L'égarement : l'islamisme au coeur de l'Océan Indien

Recension rédigée par Marc Aicardi de Saint-Paul


Dans son précédent ouvrage publié en décembre 2022 intitulé « Des complots aux Comores : une stratégie politique au cœur de l’Océan indien », l’auteur analysait les luttes d’influence qui prévalaient aux Comores depuis le XIIe siècle. La période contemporaine était abordée en relatant les péripéties qui ont émaillé la vie politique du nouvel État depuis l’indépendance en 1975, notamment le rôle prégnant joué par Bob Denard et ses mercenaires.

Dans son nouvel opus, l’Ambassadeur Thoueybat Saïd Omar-Hilali, ancienne représentante des Comores à l’UNESCO, juriste, politologue et linguiste, petite fille du dernier sultan des Comores Saïd Ali bin sultan Saïd Omar, revient en détail, dans la première moitié du nouvel ouvrage, sur la vie politique de son pays, puis dans la seconde, elle élargit son champ d’investigation à toute la zone de l’Océan indien.

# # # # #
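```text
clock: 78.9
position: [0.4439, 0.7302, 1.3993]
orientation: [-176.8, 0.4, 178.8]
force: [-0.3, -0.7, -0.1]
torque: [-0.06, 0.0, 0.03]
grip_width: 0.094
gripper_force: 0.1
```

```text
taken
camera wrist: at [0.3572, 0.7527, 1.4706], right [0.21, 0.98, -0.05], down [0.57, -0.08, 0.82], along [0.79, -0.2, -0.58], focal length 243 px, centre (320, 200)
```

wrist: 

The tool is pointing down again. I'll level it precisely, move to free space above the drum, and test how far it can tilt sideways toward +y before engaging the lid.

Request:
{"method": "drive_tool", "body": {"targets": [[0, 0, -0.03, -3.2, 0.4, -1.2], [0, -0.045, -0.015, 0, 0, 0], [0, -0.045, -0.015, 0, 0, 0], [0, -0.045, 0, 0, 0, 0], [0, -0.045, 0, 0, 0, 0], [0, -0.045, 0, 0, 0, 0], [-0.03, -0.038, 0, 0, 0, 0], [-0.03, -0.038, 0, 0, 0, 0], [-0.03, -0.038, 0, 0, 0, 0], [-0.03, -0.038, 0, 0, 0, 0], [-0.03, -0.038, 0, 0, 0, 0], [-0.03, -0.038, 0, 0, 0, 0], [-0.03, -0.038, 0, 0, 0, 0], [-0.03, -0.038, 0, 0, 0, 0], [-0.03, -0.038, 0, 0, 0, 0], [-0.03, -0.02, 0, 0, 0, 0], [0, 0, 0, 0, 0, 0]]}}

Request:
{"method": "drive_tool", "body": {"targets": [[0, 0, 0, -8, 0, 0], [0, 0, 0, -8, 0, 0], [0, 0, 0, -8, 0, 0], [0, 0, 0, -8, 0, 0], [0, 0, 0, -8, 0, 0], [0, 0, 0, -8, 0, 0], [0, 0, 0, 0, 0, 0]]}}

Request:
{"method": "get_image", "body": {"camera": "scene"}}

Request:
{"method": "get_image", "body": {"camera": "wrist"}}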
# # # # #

La partie intitulée : ‘Comores : une politique nouvelle rattrapée par de vieux démons’ reflète bien le parcours chaotique et presque romanesque de l’archipel depuis l’éviction des mercenaires lors de l’opération Azalée déclenchée par l’armée française en décembre 1995. 

Toutes les péripéties de l’avènement au pouvoir de Mohamed Taki, de l’intermède d’union nationale à la déstabilisation institutionnalisée, sont relatées par le menu. On y voit s’activer les réseaux encore vivaces de la Françafrique, la concurrence entre les décideurs français et même la réapparition d’anciens mercenaires de Bob Denard, et de son fils Eric. La crise sécessionniste d’Anjouan de 1997 aggrava encore davantage les tensions internes et la désintégration de l’archipel ; si bien que d’autres acteurs que la France, concernée par la question de Mayotte, entrèrent en action afin de résoudre cette question épineuse. Parmi eux, l’OUA et des chefs d’États africains comme Nelson Mandela tentèrent, sans grand succès, de jouer les conciliateurs. Mais c’est surtout le rôle de mouvements radicaux musulmans, soutenus opportunément par des États, bien souvent considérés comme « voyous » par les USA qui compliquèrent encore un peu plus les chances pour les Comores de se consolider.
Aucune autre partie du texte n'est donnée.